--- Collected data ---

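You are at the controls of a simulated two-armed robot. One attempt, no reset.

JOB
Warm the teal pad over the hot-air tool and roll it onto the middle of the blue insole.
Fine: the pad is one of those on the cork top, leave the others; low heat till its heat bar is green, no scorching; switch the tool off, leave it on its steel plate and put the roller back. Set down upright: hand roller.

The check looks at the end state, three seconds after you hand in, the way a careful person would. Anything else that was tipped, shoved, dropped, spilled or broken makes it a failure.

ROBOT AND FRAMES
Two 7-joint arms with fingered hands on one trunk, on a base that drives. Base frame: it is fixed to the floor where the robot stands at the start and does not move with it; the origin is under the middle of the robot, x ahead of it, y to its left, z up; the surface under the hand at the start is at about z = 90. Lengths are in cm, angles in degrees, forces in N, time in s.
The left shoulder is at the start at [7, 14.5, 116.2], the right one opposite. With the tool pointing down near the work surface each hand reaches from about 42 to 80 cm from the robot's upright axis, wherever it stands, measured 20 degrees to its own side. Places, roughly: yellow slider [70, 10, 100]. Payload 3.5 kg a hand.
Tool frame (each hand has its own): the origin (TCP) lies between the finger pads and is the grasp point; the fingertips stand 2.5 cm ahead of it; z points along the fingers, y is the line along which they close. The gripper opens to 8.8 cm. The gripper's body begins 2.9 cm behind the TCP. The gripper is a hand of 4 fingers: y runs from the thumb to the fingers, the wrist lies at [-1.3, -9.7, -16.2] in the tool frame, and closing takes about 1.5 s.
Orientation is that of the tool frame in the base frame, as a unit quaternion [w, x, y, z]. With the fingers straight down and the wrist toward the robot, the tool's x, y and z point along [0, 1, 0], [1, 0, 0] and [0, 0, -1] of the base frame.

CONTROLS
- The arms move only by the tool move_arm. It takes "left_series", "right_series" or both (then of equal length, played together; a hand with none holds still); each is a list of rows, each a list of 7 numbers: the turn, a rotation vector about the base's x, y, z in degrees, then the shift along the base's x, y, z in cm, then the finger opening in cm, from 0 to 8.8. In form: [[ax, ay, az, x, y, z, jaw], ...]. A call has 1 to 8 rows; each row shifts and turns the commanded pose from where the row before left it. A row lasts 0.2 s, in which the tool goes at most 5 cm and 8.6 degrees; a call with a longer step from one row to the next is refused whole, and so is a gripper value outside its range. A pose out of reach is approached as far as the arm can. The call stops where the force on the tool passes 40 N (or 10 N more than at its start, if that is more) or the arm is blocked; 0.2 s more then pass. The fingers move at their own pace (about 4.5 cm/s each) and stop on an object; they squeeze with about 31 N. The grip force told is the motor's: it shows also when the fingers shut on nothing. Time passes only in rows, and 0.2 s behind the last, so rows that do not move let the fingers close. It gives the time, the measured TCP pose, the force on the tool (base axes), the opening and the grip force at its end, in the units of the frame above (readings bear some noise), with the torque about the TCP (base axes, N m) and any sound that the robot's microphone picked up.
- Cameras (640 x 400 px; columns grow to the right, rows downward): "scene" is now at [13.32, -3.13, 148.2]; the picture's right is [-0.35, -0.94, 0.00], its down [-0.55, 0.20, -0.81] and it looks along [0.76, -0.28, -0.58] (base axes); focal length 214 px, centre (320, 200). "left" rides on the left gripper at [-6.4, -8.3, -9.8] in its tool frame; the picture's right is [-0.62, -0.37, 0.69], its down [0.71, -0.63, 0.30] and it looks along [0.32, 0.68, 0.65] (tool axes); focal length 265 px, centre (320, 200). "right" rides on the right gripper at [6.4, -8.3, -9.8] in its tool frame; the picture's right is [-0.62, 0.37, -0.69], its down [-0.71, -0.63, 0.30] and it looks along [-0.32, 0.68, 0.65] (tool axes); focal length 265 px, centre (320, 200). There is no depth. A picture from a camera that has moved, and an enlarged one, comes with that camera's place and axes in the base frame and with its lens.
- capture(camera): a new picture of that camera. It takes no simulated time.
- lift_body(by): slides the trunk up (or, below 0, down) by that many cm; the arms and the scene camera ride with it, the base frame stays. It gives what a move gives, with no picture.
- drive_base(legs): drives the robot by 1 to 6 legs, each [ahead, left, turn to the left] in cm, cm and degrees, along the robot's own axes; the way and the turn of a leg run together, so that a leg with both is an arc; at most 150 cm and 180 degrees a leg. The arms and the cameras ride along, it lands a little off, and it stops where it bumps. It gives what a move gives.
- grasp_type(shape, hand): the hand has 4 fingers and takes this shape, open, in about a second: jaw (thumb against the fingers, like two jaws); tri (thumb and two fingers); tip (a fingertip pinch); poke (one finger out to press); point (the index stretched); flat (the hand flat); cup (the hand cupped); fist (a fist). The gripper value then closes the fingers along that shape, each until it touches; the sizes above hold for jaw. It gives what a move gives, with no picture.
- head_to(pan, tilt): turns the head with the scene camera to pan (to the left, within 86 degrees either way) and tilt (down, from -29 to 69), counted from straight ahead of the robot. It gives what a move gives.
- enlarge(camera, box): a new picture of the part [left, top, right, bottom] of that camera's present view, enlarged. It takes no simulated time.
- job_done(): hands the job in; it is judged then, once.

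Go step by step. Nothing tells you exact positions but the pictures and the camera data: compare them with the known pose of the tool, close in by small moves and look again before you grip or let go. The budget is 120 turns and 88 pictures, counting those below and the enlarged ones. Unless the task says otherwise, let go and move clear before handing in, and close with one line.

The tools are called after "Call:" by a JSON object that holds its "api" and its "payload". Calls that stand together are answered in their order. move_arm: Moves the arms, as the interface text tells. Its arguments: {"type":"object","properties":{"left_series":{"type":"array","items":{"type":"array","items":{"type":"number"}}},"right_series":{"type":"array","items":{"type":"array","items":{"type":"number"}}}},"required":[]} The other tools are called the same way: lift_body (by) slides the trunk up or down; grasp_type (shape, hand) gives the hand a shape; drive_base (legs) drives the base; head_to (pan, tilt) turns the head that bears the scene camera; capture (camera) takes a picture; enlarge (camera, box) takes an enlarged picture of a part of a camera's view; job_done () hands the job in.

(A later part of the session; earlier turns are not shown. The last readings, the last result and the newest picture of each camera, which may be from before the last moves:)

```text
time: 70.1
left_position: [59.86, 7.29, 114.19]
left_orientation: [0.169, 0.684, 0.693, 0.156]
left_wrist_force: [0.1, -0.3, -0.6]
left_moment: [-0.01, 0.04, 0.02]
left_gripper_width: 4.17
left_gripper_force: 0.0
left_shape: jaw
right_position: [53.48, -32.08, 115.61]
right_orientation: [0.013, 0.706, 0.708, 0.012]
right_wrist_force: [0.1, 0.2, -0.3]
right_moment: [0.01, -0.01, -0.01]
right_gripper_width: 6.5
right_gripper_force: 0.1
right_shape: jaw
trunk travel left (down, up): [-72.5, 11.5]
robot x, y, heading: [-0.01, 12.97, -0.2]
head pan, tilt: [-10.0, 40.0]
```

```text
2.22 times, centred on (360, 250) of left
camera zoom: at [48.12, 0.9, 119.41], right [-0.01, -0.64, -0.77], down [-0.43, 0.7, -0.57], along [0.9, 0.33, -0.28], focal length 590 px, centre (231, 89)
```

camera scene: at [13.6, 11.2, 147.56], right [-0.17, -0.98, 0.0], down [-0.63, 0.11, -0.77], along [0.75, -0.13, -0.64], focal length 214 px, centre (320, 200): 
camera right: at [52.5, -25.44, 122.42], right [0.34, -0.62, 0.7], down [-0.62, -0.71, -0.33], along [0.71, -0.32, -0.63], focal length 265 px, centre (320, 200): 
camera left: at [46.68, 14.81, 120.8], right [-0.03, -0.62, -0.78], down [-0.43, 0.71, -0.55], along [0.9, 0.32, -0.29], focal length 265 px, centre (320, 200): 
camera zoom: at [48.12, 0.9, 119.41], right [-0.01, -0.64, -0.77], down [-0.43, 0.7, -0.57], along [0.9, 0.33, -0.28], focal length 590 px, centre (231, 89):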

---

* Stated goal
Restate, word for word and with nothing added, the lines from the first line of the listing through the one where "ROBOT AND FRAMES" stands. Each line that is not empty gets a number of its own, and empty lines are dropped.

* Response
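1. You are at the controls of a simulated two-armed robot. One attempt, no reset.
2. JOB
3. Warm the teal pad over the hot-air tool and roll it onto the middle of the blue insole.
4. Fine: the pad is one of those on the cork top, leave the others; low heat till its heat bar is green, no scorching; switch the tool off, leave it on its steel plate and put the roller back. Set down upright: hand roller.
5. The check looks at the end state, three seconds after you hand in, the way a careful person would. Anything else that was tipped, shoved, dropped, spilled or broken makes it a failure.
6. ROBOT AND FRAMES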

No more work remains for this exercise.